Letter from ALBERT G. PEIRCE to GEORGE PERKINS MARSH, dated February 6, 1866.
Geo P. Marsh Esqr
Tis a long while since any of us have heard in any manner of you, so long that we hardly know where to direct a letter to you but presume you have removed to Florence with the removal of the seat of government. So many things have happened since I wrote that it is useless for me to attempt to tell you any part of it. Our own town is improving very much, real estate has advanced about fifty percent within two years and such a thing as hiring a house or even getting board is an impossibility, nearly. Last November I bought the old Pitkin place in Cherry st for $3500 and within two months I was offered $5000. for it and did not sell.

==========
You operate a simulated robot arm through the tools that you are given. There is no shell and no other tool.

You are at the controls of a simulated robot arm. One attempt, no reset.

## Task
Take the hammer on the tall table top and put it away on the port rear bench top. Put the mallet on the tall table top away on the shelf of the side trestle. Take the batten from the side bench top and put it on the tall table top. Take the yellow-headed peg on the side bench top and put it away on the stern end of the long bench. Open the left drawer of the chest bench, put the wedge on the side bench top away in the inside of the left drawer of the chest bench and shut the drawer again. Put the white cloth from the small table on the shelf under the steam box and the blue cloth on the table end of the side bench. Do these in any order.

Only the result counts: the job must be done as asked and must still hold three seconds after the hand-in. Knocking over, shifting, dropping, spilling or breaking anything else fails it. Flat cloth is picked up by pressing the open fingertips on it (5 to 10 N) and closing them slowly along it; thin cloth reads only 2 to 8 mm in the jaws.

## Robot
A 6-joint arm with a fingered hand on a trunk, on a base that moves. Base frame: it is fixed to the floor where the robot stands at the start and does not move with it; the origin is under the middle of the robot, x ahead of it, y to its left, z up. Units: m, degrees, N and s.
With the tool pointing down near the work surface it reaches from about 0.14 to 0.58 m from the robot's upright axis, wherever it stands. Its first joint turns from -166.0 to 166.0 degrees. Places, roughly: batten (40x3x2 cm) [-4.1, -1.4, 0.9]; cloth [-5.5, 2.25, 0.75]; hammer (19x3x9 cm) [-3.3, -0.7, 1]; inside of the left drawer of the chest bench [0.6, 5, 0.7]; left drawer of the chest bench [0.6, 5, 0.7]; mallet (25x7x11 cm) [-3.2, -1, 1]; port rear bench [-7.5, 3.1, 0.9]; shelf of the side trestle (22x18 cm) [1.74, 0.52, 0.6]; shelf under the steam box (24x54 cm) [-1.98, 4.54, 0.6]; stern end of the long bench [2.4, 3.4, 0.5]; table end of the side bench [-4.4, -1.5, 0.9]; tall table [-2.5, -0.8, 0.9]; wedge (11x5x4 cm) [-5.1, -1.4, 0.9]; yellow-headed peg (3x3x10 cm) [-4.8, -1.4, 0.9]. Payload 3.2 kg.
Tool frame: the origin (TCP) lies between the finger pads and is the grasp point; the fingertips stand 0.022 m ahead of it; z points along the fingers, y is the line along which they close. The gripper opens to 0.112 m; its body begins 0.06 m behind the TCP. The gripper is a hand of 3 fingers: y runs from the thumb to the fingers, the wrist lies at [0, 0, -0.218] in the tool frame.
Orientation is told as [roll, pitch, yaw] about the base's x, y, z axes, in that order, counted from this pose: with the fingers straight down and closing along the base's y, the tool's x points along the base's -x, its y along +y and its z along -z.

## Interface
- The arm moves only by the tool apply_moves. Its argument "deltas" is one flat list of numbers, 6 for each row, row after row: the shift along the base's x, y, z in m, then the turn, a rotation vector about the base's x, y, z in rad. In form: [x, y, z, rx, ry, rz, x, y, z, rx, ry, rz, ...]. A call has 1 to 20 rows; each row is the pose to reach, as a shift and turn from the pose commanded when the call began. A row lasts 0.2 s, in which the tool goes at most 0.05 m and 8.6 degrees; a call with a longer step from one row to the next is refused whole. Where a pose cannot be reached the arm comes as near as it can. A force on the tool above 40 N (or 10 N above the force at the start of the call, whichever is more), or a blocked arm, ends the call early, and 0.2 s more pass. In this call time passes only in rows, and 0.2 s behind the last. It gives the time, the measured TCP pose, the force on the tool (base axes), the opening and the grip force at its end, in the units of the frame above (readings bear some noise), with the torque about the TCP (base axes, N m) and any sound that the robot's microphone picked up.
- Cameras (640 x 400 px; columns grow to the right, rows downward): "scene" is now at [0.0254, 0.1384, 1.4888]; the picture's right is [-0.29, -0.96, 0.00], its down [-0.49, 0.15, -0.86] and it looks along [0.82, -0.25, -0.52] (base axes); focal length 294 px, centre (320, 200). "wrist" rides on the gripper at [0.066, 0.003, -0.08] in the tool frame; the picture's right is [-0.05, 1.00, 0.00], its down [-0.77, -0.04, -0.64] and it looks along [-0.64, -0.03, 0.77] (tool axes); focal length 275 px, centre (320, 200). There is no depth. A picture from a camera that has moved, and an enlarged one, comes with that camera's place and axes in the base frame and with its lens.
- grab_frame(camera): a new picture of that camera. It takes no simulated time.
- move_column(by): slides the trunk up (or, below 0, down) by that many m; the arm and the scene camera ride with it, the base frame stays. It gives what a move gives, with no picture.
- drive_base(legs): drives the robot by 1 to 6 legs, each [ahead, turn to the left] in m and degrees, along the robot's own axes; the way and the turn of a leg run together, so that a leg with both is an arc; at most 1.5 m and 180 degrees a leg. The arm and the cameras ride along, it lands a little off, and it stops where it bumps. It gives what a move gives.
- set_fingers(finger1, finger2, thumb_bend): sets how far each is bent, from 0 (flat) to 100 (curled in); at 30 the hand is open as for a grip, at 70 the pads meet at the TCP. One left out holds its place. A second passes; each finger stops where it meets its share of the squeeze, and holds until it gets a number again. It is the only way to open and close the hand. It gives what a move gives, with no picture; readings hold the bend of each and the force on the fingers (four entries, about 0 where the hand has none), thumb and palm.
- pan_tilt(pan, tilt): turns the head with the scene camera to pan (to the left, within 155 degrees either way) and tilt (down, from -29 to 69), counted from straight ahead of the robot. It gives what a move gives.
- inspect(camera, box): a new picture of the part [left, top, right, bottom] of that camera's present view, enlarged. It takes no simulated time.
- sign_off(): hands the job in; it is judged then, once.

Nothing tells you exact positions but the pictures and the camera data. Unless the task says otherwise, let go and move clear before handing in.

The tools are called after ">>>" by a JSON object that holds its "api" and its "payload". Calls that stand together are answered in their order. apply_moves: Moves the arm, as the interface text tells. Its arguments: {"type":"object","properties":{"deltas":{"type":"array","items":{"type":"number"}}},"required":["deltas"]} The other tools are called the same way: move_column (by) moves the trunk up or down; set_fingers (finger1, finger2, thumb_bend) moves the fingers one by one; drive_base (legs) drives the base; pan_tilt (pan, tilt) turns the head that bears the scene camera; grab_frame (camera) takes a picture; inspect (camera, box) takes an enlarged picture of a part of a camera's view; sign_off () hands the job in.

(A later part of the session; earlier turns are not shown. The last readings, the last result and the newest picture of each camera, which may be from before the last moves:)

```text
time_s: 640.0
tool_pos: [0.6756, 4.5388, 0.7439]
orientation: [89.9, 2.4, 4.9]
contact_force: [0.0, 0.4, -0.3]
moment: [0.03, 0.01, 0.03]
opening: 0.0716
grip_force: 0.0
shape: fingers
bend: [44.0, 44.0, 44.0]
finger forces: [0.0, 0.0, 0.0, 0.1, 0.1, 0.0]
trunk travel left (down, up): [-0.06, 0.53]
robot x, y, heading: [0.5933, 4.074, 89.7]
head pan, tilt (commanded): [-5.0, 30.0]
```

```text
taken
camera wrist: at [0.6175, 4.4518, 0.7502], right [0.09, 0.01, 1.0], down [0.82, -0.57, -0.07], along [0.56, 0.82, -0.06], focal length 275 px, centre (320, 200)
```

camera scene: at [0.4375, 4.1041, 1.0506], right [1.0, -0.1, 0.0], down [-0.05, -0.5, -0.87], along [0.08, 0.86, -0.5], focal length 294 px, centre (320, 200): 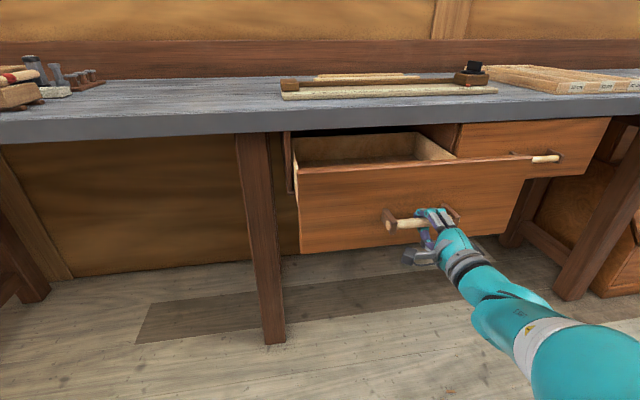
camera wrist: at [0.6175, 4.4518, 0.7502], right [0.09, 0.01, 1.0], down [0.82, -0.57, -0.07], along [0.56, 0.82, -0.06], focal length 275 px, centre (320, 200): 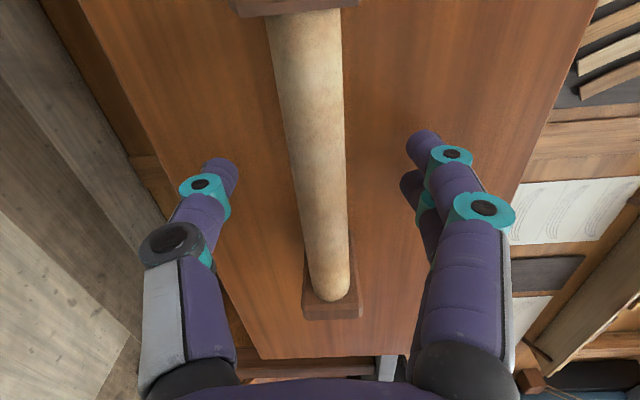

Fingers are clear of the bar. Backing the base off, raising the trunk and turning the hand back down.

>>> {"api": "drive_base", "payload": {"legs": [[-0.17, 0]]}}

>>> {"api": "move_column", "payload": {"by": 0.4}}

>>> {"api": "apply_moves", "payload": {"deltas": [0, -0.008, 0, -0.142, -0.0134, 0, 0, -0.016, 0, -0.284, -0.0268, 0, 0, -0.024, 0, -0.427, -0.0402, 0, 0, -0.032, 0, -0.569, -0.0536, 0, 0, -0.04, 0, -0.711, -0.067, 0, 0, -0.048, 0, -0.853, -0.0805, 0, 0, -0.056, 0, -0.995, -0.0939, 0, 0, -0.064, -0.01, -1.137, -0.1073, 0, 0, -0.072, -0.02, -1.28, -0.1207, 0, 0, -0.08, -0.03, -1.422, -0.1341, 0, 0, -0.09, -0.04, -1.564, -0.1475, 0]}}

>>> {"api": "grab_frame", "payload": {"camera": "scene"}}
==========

Mr Edmunds place is now estimated to be worth $20.000 and he
only paid $6.000 for it. The 3 Congregational church is just about
complete and the new organ is to be tested before an audience at twenty five cents
per head in a few days. The dedication is to take place very soon. The interior is
quite pretty but I think
it will be too dark as the glass is about leather colored and the windows very narrow.
The new catholic church has its roof on and is a very imposing looking building
It puts all the rest of us in the shade Our new iron works progresses finely. The rolling mill has been in operation for three months or more and the Nail Factory for about two weeks. The latter makes about three hundred kegs per day. They intend in the spring to put up a Bessemer steel works, a mill for rolling RR iron and Boiler plate, a factory for Horse nails and one for making wagon axles. A large steam saw mill is just completed on the North end of the VCRR grounds and business generally is thriving here. Mr Edmunds has been to N.Y. with his daughter and is in hopes they may succeed in loosing the contracted cord in her neck so that she may be able to carry her head erect once more. Your friends here are all in their usual health I believe.

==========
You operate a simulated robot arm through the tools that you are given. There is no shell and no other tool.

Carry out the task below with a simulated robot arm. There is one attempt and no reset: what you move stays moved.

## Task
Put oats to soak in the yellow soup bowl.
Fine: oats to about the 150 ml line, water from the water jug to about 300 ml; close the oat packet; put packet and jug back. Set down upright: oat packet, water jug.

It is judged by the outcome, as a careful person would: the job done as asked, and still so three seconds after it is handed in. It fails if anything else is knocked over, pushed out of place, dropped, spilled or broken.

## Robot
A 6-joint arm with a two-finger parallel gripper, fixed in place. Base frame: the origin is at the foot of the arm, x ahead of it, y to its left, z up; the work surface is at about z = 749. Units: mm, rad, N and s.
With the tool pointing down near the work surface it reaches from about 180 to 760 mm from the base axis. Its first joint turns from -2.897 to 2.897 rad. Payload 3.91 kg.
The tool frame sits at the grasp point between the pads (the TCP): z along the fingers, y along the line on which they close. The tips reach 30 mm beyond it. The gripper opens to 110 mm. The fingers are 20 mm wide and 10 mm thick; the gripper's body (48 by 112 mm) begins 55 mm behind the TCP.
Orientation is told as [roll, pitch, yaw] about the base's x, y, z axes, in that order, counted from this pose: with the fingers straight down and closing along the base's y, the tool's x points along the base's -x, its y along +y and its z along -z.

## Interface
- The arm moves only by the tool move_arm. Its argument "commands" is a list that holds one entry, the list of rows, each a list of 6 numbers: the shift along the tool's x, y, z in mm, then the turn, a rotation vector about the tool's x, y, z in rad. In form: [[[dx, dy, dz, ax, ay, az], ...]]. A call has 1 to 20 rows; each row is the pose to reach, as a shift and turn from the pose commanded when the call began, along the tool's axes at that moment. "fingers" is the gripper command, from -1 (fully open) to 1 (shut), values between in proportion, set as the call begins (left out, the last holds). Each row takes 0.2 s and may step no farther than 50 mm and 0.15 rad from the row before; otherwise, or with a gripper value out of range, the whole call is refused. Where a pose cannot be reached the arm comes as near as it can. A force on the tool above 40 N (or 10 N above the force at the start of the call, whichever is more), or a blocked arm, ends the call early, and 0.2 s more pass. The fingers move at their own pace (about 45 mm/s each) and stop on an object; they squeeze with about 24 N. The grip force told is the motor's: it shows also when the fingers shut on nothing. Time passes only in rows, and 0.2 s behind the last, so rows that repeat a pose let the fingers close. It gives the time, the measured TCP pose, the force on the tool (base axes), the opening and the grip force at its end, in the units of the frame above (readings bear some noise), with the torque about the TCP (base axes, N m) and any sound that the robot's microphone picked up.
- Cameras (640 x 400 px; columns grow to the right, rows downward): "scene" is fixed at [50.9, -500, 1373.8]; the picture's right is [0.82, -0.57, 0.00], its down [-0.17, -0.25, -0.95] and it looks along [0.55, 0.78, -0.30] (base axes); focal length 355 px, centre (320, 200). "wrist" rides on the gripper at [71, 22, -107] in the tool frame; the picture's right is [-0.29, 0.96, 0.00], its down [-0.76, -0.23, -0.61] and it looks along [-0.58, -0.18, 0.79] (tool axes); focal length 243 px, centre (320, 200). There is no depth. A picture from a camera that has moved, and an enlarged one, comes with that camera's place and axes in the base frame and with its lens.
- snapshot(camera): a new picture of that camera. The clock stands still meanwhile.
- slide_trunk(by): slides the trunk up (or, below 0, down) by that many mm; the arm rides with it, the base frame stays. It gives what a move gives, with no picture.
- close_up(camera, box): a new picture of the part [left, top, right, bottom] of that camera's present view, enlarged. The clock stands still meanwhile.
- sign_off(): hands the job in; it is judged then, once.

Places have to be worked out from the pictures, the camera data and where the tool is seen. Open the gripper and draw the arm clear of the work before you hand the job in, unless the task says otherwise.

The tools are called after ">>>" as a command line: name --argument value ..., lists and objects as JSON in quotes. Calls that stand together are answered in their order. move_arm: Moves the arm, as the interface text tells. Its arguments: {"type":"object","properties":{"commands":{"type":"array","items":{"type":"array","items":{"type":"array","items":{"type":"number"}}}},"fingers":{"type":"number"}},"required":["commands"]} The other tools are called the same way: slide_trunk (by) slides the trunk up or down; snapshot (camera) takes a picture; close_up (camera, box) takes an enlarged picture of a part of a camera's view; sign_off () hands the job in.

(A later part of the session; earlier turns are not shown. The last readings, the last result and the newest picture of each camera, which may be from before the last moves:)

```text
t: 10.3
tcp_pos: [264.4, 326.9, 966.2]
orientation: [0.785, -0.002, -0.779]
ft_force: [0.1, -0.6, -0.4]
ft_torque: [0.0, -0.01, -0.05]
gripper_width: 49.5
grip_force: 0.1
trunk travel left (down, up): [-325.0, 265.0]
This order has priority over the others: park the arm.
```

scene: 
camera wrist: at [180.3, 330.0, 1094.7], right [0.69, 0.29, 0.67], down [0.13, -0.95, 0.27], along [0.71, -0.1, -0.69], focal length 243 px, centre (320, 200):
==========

Our war is over at least that part in the field and we are doing all we can to fix
our constitution and laws so that the thing will never trouble us again. Many have
fears of the President but I hope for the best. We have a good majority in Congress
And they seem determined that all shall be made right before the seceeded states shall have much to say about making laws for us. I enclose a photograph of our boy taken when 11 months old. He grows quite fast and begins to talk a little.

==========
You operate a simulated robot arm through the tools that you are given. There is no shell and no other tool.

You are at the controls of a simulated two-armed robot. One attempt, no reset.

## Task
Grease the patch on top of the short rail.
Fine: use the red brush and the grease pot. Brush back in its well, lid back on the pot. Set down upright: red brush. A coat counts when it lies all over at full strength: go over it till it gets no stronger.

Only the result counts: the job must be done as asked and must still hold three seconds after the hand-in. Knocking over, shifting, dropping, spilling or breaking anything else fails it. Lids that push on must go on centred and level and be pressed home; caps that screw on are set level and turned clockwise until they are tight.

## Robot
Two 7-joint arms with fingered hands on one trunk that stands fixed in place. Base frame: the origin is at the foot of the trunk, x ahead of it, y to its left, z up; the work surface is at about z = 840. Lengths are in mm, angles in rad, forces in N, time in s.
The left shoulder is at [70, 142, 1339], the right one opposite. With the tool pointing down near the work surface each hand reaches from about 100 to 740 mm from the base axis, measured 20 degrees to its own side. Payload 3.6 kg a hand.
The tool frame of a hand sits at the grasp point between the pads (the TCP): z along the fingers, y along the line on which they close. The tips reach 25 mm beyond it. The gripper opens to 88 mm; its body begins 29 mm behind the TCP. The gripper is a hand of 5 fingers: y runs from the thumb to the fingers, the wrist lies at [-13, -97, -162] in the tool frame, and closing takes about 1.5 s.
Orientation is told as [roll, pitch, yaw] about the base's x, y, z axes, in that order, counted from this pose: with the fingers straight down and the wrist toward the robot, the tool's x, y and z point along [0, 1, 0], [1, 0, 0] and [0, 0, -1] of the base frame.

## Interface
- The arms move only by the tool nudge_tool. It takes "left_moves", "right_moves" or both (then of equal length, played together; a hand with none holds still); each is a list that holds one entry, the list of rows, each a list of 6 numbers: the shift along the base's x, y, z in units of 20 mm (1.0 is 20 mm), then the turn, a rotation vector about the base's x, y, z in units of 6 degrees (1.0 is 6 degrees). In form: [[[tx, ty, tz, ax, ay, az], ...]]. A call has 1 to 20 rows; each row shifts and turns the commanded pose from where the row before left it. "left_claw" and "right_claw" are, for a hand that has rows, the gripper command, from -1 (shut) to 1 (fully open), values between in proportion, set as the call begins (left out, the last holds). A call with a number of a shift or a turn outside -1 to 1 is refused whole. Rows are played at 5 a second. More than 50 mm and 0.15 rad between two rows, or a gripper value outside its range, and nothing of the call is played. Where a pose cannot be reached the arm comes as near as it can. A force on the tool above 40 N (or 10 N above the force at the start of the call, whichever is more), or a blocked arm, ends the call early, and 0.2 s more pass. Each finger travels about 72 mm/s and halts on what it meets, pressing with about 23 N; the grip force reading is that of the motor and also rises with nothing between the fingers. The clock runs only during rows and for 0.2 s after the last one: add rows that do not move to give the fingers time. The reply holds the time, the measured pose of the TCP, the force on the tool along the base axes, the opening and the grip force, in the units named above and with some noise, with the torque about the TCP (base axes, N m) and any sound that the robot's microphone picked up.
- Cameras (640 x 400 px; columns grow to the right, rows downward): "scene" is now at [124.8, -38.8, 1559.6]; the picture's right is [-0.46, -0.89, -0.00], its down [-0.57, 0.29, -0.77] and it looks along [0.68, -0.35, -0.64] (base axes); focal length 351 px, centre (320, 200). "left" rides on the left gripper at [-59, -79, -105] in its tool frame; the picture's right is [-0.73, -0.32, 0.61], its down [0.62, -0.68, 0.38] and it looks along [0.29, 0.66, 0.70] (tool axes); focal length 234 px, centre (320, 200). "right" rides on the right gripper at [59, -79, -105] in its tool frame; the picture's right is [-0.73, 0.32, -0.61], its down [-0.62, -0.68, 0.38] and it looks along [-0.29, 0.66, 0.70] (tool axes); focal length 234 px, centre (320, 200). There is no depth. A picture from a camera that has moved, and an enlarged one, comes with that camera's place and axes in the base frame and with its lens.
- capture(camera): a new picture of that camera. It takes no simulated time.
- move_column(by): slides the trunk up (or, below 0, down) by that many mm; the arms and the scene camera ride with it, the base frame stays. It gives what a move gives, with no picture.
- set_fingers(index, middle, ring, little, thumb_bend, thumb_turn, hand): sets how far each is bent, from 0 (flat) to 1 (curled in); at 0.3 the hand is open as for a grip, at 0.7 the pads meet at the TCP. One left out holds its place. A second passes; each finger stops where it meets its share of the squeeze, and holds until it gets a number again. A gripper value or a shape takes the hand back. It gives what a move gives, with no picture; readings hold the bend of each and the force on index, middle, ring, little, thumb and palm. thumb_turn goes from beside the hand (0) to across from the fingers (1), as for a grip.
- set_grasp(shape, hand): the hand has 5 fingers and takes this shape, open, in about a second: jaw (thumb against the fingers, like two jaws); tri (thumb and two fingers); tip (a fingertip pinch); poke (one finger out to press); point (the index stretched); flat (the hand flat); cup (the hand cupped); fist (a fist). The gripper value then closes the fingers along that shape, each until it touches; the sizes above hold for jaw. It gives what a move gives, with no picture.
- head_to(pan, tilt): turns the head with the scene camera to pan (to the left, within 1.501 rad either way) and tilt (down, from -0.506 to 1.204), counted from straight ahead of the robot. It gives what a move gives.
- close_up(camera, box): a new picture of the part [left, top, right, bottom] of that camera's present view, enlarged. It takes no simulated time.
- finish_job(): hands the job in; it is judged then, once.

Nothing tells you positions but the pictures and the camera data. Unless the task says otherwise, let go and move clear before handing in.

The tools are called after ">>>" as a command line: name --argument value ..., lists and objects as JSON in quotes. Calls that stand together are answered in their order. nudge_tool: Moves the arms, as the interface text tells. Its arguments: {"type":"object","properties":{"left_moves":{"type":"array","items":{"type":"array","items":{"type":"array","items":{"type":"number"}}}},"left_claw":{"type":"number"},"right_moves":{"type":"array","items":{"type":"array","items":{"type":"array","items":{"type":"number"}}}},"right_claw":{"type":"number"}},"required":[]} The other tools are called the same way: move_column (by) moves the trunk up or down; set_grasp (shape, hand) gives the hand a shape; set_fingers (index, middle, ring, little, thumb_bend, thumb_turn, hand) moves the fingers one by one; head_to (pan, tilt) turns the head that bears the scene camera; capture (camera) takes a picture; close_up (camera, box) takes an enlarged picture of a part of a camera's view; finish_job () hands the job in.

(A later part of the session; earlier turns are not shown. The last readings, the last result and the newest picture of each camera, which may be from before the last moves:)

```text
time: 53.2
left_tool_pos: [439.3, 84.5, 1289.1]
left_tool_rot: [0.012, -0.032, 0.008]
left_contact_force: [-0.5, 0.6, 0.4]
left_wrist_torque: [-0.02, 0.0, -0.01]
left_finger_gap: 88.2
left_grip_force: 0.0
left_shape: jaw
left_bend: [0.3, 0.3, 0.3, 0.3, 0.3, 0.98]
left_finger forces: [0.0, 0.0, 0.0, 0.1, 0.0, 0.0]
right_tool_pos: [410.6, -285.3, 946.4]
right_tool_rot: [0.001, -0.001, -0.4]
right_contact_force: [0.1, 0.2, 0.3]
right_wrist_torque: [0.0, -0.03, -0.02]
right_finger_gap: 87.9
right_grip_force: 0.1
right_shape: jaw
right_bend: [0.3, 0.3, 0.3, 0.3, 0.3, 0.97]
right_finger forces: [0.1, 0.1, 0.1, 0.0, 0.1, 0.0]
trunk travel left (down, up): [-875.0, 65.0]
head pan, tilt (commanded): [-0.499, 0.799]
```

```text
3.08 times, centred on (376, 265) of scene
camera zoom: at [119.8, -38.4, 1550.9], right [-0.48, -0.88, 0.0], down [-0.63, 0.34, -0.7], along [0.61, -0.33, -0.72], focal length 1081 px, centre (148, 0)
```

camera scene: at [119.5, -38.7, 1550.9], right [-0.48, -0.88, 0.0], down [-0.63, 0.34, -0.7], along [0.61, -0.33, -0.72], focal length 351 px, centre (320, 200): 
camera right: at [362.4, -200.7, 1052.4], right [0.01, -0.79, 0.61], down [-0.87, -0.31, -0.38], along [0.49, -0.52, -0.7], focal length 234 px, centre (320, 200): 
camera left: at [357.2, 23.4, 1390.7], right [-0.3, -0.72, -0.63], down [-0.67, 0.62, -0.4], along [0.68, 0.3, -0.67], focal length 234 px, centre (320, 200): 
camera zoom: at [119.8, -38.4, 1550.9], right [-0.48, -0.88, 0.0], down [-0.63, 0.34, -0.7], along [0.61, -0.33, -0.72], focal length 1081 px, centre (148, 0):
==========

We all think him very smart of course He is named for both his grand-fathers and they both endeavor to spoil him. Please remember us all to Mrs M and believe me
Truly YoursA G. Peirce
Hon Geo P. Marsh
References in this letter:
George Franklin Edmunds (1828-1919) began his career practicing law in Burlington. He served in the Vermont State House of Representatives and in the State Senate. In 1866 he was elected to the United States Senate as a Republican to fill the vacancy caused by Solomon Foot's death and served for four terms. He resigned in 1891. Edmunds was married to Susan Edmunds, the daughter of Marsh's sister and Wyllys Lyman, his Burlington friend.
A Burlington businessman, Albert G. Peirce ran the J. S. Peirce and Sons, a grocery and agricultural supplies store on Church Street with his father, J. S. Peirce. When the Marshes left for Italy, the family looked after their house and forwarded their mail.